Mas no Brasil, depois de diminuirmos a mortalidade infantil graças a boas políticas públicas inspiradas por dona Zilda Arns, matamos crianças todos os meses, não de doenças necessariamente, mas de balas perdidas ou nem tão perdidas. As disputas entre facções rivais em favelas e o engajamento de jovens – que a escola não soube incluir – no chamado mercado paralelo são complementadas, em poder de destruição de vidas infantis, com incursões policiais em territórios controlados por milícias ou pelo tráfico.
E essa é a história de tantos João Pedros, meninos e meninas que, na hora errada, no lugar errado, têm sua vida ceifada sem explicações. Os apressados tentam responsabilizar as vítimas, procuram identificar sintomas de práticas criminosas cometidas pelo adolescente em foco, que poderiam justificar a matança. Afinal, dói menos pensar assim.
O problema é que a consciência de cada pessoa que ainda não se desumanizou não aceita a explicação menos dolorosa. Sim, há culpados pelos tiros e eles precisam ser identificados, mas, ao fim e ao cabo, somos todos parcialmente os algozes de João Pedro e de tantos outros.

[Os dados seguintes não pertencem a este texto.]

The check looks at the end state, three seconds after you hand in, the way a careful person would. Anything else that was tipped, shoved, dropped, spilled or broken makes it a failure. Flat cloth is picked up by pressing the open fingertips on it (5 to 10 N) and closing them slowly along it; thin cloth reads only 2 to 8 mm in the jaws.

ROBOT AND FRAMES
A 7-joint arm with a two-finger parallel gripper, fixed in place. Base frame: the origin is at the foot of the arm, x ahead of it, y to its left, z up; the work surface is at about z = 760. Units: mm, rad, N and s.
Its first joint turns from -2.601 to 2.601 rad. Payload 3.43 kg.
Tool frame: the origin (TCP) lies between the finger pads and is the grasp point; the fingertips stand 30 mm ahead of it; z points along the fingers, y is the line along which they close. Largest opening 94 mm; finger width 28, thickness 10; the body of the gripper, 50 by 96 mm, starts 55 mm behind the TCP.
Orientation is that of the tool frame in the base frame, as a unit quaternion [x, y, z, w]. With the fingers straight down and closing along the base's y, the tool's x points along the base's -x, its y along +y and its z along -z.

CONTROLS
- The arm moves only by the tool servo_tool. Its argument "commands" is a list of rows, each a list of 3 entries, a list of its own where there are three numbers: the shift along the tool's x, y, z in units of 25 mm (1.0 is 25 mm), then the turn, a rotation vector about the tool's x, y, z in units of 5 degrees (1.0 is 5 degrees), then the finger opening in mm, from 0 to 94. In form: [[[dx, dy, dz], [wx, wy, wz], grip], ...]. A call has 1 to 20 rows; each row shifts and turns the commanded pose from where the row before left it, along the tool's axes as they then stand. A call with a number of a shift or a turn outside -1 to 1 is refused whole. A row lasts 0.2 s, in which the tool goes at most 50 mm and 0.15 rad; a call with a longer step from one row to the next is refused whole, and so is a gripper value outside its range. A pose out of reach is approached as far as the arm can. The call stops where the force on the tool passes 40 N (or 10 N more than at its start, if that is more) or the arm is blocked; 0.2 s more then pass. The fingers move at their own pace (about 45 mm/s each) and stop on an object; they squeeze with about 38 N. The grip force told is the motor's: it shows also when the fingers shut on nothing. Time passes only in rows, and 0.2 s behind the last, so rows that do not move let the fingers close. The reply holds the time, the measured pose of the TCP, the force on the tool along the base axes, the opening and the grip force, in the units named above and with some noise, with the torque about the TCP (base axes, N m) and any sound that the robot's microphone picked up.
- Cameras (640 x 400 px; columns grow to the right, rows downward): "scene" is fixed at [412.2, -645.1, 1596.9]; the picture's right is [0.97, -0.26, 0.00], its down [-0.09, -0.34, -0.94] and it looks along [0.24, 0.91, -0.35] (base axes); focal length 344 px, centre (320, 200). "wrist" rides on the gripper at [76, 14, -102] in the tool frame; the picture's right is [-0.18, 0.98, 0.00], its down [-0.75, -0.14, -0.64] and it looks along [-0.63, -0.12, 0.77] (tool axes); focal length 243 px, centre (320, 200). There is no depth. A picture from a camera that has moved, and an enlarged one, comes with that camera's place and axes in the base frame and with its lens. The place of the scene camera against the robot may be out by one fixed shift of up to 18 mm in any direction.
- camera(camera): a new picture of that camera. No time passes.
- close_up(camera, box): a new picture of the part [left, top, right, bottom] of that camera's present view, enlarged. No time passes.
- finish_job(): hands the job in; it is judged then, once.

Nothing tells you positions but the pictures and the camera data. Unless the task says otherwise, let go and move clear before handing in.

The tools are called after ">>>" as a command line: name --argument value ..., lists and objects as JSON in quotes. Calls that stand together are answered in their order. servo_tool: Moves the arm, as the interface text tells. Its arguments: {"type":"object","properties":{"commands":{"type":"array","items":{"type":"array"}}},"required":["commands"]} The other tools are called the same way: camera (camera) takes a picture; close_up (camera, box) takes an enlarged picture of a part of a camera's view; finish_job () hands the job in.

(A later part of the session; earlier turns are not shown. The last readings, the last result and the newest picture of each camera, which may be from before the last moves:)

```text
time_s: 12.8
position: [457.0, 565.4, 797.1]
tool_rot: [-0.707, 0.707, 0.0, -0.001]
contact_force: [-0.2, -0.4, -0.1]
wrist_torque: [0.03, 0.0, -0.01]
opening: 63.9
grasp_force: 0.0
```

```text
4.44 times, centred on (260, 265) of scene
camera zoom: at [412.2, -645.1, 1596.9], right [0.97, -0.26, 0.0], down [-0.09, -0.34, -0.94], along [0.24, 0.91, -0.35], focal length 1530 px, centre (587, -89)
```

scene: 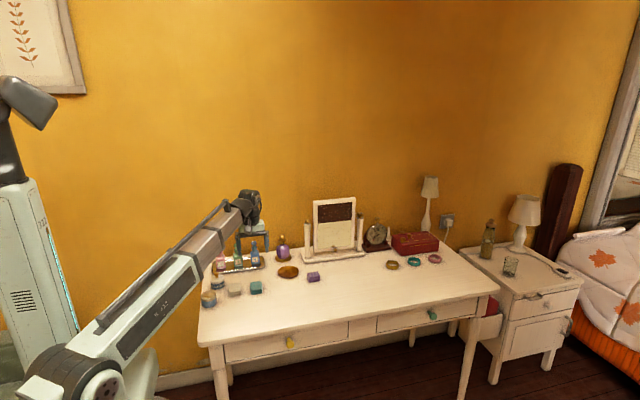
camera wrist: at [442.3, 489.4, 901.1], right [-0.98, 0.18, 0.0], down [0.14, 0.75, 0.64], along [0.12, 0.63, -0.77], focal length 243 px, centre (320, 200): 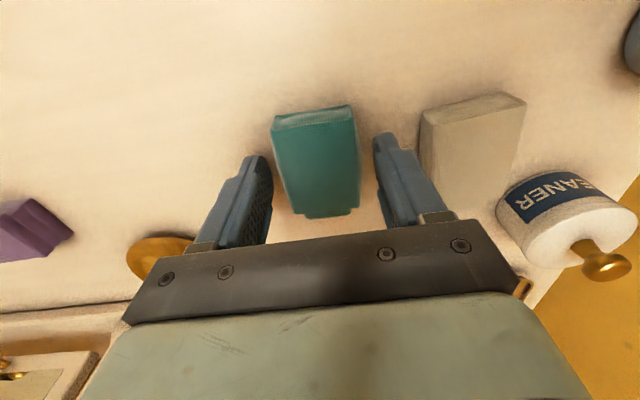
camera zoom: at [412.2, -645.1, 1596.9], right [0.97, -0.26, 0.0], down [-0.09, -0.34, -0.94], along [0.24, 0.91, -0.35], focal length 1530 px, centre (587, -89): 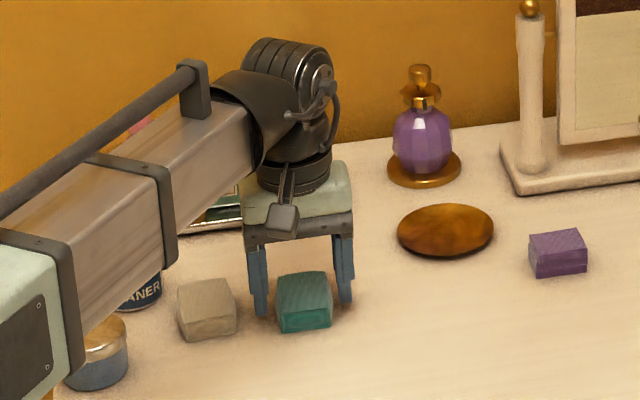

Somos cúmplices quando normalizamos o assassinato de crianças, quando achamos que é aceitável olhar para as comunidades como repletas de suspeitos ou de membros de uma categoria que alcunhamos de “essa gente”, com costumes e folguedos distintos dos nossos e, portanto, não merecedores de dignidade e de direitos humanos que, pensamos, deveriam ser privilégio de um grupo restrito de pessoas do bem.
Mas matamos mais ainda os adolescentes quando consideramos que suas mortes são apenas danos colaterais de uma guerra contra crimes em que eles estariam provavelmente envolvidos – de que são culpados sem chances de se defender. Afinal, direito à defesa não é para “essa gente”, mas para nós, cidadãos de bem que, para completar, queremos nos armar para manter um status quo em que, dependendo da geografia e da origem social, a vida de crianças não conte.
Até quando?
Claudia Costin é integrante da Comissão Arns, professora universitária e ex-ministra da Administração.